Government attorneys bypassed normal judicial order in asking the Supreme Court to review the rulings together this term before rulings in the 9th and D.C. circuit courts.

Without the court’s intervention, the government argues it will be forced to maintain a policy which the military says poses a threat to “readiness, good order and discipline, sound leadership, and unit cohesion,” components that the Pentagon says are “are essential to military effectiveness and lethality.”

The government has also asked the court to issue an emergency order that blocks the lower court rulings. The opposing parties’ response to that request is due by Dec. 28.

Partisan gerrymandering 

The justices will have an opportunity to determine when the use of politics in redistricting is so extreme that it’s unconstitutional. The court punted similar cases last term from Maryland and Wisconsin.

The Maryland case, which has been before the court twice already, will be back for a third time. State Attorney General Brian Frosh (D) is appealing a district court ruling that requires the state to redraw its 2011 congressional redistricting plan before the 2020 election. The district court found that state officials specifically intended to flip control of the 6th Congressional District, which Rep.-elect David Trone (D) won in November, from Republicans to Democrats.{mossecondads}

A separate challenge out of North Carolina is also back before court. Republican lawmakers are appealing a second ruling from a three-judge district court panel striking down the state’s 2016 congressional maps. Common Cause and the League of Women Voters challenged the maps in two cases that were consolidated in the lower court.

The groups argue the maps were drawn to give Republicans a partisan advantage. The justices are scheduled to consider both the Maryland and North Carolina cases at their first court conference of the new year, on Jan. 4.

2020 census 

The justices will hear arguments on Feb. 19 in a dispute over whether Commerce Secretary Wilbur Ross can be ordered to answer questions under oath in a lawsuit challenging his decision to add a citizenship question to the 2020 census.

The administration argued it would be “highly unusual” for a court to allow the questioning of Ross’s mental processes leading up to the Commerce Department’s decision. The agency oversees the Census Bureau.
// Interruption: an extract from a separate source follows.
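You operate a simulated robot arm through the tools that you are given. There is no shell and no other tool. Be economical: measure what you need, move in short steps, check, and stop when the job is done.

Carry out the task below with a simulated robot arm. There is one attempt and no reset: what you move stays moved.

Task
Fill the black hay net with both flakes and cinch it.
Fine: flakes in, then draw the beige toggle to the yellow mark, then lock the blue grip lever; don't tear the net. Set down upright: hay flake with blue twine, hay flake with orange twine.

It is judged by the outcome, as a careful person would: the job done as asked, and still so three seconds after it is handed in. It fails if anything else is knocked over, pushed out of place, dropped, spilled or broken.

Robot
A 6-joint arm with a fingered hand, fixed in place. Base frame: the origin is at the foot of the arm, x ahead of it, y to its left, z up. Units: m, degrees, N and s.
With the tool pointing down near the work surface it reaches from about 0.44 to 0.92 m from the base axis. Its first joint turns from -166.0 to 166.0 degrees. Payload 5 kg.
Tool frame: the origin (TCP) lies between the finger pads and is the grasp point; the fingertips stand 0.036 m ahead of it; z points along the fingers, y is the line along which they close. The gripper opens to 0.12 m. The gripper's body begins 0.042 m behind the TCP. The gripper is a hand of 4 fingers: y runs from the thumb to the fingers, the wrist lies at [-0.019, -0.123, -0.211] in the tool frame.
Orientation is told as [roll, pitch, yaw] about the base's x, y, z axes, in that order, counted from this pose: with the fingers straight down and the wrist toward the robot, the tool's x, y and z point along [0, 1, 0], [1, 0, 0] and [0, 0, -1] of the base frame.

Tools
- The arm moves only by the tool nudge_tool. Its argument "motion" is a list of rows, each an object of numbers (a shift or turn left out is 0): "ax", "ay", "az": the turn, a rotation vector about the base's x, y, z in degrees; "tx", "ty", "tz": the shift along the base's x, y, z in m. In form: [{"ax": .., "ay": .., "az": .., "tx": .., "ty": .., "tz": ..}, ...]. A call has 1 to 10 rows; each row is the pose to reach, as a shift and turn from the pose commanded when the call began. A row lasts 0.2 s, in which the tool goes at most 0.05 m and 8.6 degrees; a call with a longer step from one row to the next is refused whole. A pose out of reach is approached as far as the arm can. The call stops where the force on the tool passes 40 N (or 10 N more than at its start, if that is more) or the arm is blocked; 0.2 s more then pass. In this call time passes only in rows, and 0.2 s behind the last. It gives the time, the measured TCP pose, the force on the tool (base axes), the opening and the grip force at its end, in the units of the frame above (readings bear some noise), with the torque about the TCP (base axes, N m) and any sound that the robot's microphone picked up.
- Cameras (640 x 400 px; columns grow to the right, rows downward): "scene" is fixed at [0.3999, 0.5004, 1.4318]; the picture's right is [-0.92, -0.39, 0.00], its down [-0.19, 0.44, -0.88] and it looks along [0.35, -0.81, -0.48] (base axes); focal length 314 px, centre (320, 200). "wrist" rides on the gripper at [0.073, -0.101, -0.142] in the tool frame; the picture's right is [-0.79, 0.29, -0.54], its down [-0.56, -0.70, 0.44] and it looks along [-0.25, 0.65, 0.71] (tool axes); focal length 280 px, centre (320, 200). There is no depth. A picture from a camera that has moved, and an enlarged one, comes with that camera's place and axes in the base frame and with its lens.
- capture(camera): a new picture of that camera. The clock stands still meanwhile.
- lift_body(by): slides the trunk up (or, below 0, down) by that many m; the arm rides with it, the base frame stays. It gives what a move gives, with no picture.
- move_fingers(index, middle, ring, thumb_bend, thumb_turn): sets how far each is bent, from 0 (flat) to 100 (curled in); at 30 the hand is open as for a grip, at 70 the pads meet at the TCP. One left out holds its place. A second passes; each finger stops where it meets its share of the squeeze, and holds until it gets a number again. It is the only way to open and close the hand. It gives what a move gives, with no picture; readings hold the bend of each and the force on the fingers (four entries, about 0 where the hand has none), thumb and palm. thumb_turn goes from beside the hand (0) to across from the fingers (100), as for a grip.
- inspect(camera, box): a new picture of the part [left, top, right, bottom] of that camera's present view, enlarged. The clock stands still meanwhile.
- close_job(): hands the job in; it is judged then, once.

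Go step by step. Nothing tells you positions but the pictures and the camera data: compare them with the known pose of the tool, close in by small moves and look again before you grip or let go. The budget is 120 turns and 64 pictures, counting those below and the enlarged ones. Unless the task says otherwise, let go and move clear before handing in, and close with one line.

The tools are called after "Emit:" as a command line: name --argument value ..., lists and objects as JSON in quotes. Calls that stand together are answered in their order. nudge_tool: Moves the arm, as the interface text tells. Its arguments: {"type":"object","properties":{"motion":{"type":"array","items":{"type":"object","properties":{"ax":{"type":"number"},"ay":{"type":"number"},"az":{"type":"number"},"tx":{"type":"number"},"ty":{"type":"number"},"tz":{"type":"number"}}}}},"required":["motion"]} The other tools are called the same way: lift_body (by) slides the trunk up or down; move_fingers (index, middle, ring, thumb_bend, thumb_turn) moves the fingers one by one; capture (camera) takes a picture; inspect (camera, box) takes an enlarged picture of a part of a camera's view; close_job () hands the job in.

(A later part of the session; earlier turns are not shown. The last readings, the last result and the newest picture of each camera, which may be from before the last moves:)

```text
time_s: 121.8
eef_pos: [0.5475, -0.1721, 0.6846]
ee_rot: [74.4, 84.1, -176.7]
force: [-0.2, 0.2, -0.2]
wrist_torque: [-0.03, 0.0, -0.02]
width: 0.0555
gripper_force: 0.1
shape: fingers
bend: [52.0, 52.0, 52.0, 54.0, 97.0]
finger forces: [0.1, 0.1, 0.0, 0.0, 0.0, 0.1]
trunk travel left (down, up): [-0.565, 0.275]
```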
In March, Ross said he was adding the question to help the Department of Justice better enforce the Voting Rights Act. But New York state officials note the district court found Ross was personally involved “to an extraordinary degree” in the decision.

“Significant gaps in the record remain that only the Secretary’s testimony will fill,” state officials argued in a court filing.

The challengers, which include 18 blue-leaning states led by New York, argue the question was added to scare immigrants away from responding to the census. States with large immigrant communities fear they will lose federal funding and fair representation in Congress if their populations are undercounted.

Federal agency powers

The justices have agreed to hear arguments in a dispute over how much courts should defer to federal agencies in deciding legal challenges to ambiguous regulations.

James Kisor, a Vietnam War veteran, is asking the court to overturn precedent that directs courts to generally rely on the agency’s own interpretation of its own regulation. The lawsuit against the Department of Veteran Affairs stems from a dispute over disability benefits.

Kisor argues the court’s precedent incentivizes agencies to promulgate vague and broad regulations, which they can later clarify through interpretive rules without having to go through public notice-and-comment procedures.

The Trump administration, however, argues this is a poor case for the court to reconsider its precedent.

In a Wall Street Journal op-ed, Peter Wallison, a senior fellow at the conservative American Enterprise Institute, said ruling in favor of Kisor could significantly limit the powers of the federal administrative state.

The date of oral arguments has not yet been set.